● Work to be completed
Take up the source excerpt again after its last words.

● Source excerpt
* Begin *

Finding/creating a TRIBE

[quote=“heyvictor, post:20, topic:513”]I’m glad you jumped in with your experience Sandwalker. Many “tribal” people here in N. America also have adoption rituals for adopting new people into their family. In my experience these are not just token gestures to honor someone. When someone is adopted, they become a member of the family with the privileges and responsibilties that come with it. They get the support of the family and in turn it’s expected that they will support the other members in whatever way they can.

It’s hard for mainstream N. Americans to imagine this and it would be hard for me to imagine a bunch of people coming together and being able to really embrace this way of relationship. When an individual gets to experience a family extending this support during a difficult time and is brought into the family not only in a ceremonial way but in a real everyday kind of way, a lot of our old cultural conditioning can fall away.[/quote]

Good points heyvictor.

It’s also hard for me to imagine a bunch of people coming together in N. America and being able to embrace this way of relationship, yet I am glad you brought it up because I think people need to take it into consideration if they want to build or create functional, healthy clan-like social groups. I also agree that cultural conditioning can fall away when one is included in the everyday life of an extended family/clan-like social group.

Banding together with a crew or a job for a temporary econcomic purpose and then disbanding is one thing, but does that really meet the social and economic needs of the people involved? I would say partly, from my personal experience.

It’s not what I would call “living in a tribe” however. I don’t see anything wrong with it, though. I have to wonder , are more people interested in just temporary teamwork or getting together once in a while or are they interested in creating and living in long-term tribes where daily life is shared and eventually you would like to have children and a wife or husband, and where you have to deal with each other’s issues from time to time, and where there are real concrete obligations and responsibilities to each other.

* End *

● Stored data
* Begin *

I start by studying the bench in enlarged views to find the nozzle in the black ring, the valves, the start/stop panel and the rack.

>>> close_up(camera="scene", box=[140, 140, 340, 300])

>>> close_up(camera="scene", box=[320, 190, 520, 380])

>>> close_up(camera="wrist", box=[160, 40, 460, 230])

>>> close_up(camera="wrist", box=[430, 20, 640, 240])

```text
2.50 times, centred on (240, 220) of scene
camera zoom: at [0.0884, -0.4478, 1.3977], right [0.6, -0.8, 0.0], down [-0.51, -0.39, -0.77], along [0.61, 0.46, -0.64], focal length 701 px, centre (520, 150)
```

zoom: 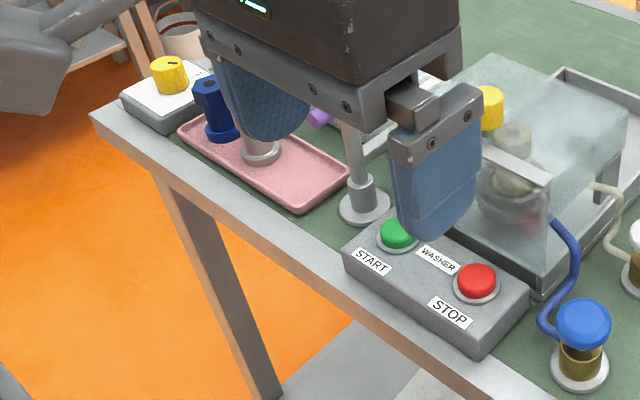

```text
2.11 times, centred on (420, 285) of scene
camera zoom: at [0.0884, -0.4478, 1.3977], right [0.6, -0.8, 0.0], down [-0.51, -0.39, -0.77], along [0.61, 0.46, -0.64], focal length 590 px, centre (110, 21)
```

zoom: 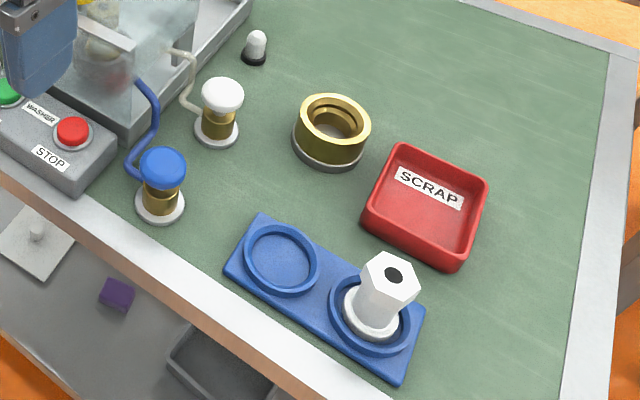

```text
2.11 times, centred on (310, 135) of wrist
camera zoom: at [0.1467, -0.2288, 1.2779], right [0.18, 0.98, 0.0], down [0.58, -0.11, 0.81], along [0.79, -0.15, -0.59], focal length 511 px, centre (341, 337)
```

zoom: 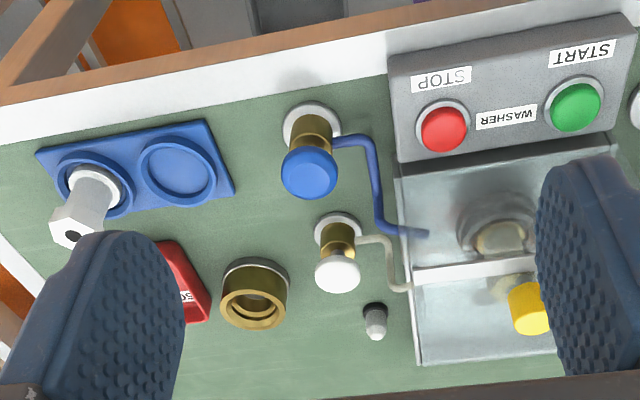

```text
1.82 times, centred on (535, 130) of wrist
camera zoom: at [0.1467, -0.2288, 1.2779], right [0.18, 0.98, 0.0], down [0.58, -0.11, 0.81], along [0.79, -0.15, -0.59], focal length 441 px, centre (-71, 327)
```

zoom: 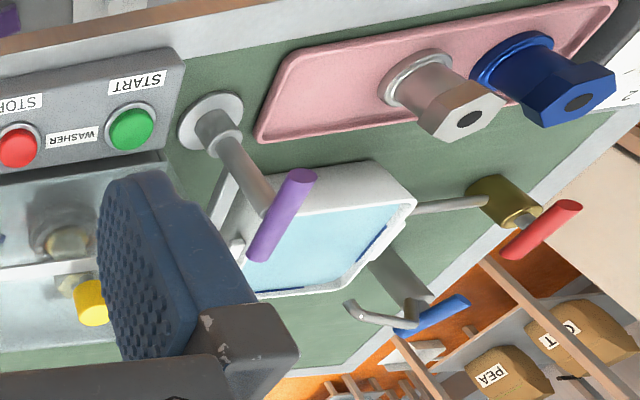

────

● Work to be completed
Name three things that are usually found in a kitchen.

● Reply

* End *

● Reply
I also have to wonder if people are waiting for the ideal “tribe” to emerge and then they will go and join that one. There is no ideal social group, even the most egalitarian h/g society had it’s share of the good and the bad, so it might help to lower our standards a little and make a go of it with people here and now. Obligations and social responsibility are really not so bad as some people may think. It’s hard for me to explain but the benefits far far outweigh any hurdles that come along the way.

The test of true friendship or brotherhood comes in the times of need and when there are problems and hard times. It’s during those times when you find out who your real friends are and who aren’t.

emily,

i understand how you feel. my partner and i grew up in the south spent a few years in the pacific northwest and returned “home” to where land is cheaper.

so here’s our delimma:

is it better for the kids to grow up outdoors (in the woods, on acrege, playing in the creek, etc) but in an area that is 99% southern baptist, homophobic, patriotic, etc. so they have no friends (except for the squirrels and frogs)

or is it more important to grow up in a “progressive” city where they can be themselves and wont be ashamed to be “different” and have like-minded friends, but with no wilderness?

perhaps this should be a whole new thread.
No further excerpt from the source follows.